5. Radiation and Energy Loss: Chiral Cherenkov and Anomaly-Modified Bremsstrahlung

Chirally asymmetric QGP hosts emergent axion-like modes $\theta(x)$ from sphaleron-induced topological charge fluctuations. These couple anomalously to photons and gluons (axion electrodynamics/chromodynamics), changing their dispersion relations: $\omega^2 = k^2 - \lambda \sigma_\chi |k|$ where $\lambda$ is the circular polarization and $\sigma_\chi \sim C_A \mu_5$ (Hansen et al., 24 Sep 2024).

Key consequences:

Chiral Cherenkov radiation: Free charged particles radiate even in vacuum ( $\varepsilon=1$ ) if $\sigma_\chi \neq 0$ . The quantum energy loss per unit length is

$\frac{dE}{dz} = \frac{1}{3} \alpha q^2 \sigma_\chi$

and color Cherenkov losses scale as $dE_{q \to qg}/dz \sim \alpha_s g^2 b_0 E$ (Hansen et al., 24 Sep 2024).
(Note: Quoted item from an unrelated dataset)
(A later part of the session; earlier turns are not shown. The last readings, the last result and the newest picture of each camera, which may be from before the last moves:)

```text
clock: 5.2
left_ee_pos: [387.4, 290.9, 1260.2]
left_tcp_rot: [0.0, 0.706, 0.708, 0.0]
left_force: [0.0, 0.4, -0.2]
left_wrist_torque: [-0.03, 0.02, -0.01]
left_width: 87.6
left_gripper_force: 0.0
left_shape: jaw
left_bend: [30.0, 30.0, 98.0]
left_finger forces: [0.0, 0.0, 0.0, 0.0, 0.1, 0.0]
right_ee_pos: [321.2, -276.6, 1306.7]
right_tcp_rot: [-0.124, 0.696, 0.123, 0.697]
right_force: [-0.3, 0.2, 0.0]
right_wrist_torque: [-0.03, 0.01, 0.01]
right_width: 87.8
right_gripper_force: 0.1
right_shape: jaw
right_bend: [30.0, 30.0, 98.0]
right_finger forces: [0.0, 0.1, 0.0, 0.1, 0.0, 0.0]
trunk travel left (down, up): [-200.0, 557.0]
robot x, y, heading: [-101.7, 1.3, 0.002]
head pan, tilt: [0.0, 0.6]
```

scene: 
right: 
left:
Anomaly-modified bremsstrahlung: Scattering cross sections and energy loss become helicity dependent, with parametric corrections $\sim \sigma_\chi E / m^2$ or $\sigma_\chi E / \mu^2$ to standard Bethe–Heitler losses.
Experimental relevance: The angular and polarization structure of emitted photons and gluons, and jet energy loss asymmetries, encode the presence of $\mu_5 \neq 0$ , allowing direct access to QCD topological fluctuations.

6. Anisotropy, Mass Effects, and Lattice/QCD Model Evidence

Anisotropic QGP, as realized via holographic AdS backgrounds with nonzero spatial anisotropy parameter $a$ , modifies the CME response for massive quarks. At fixed temperature, increasing $a$ enhances the magnitude of CME for quarks of finite mass (while remaining unchanged for massless quarks) (Ali-Akbari et al., 2014). The functional dependence is $\langle J(a)/J(a=0) \rangle \simeq 1 + c_1 (a/T) + \cdots$ for $m \neq 0$ , with extension of the CME window to larger mass thresholds as anisotropy grows.

Lattice studies in the window $T_c < T < 2 T_c$ show spectral gaps between “near-zero” Dirac eigenmodes and the bulk, with low-lying coherent modes forming the chiral superfluid component and the gapped sector giving rise to standard thermalized QGP ("normal fluid") (Kalaydzhyan, 2014, Kalaydzhyan, 2012). The bosonization of IR modes yields the axion field $\theta(x)$ , embedding all anomaly structures in the low-energy effective action.

7. Limitations, Open Problems, and Future Directions

Current theoretical constraints include:

FCM and HTL approximations: Validity limited to certain regions of phase diagram; extrapolation into $T \sim (1-3) T_c$ and strong-coupling regimes requires nonperturbative tools (Abramchuk, 24 Mar 2025, Jiang et al., 2014).
Back-reaction and time-dependence of $\mu_5$ and emergent axion domains: Their rapid evolution and spatial structure are not fully resolved in current hydrodynamic implementations.
Quantitative modeling of experimental observables: Requires dynamic integration of anomaly transport coefficients, initial $\mu_5$ fluctuations, electromagnetic field evolution, and subleading backgrounds.
Phenomenology of pion-condensed domains at high $T$ and $\mu_{I5} \neq 0$ calls for further studies in full (3+1)-dimensional QCD-based models, lattice simulations, and astrophysical settings (Khunjua et al., 2019).

A plausible implication is that, as experimental programs expand into lower collision energies and higher baryon densities, the prospect for direct observation of genuine chirally asymmetric QGP and robust confirmation of anomaly-induced transport increases. Future directions include refining initial condition models, implementing full spin hydrodynamics, and extending searches to differentiated species, differential rapidities, and other collision systems (Shi et al., 2019, Becattini, 2018).

The synthesis above integrates the full anomaly-driven phenomenology, transport theory, collective-mode dynamics, phase structure, and experimental methodologies required for study of a chirally asymmetric quark–gluon plasma.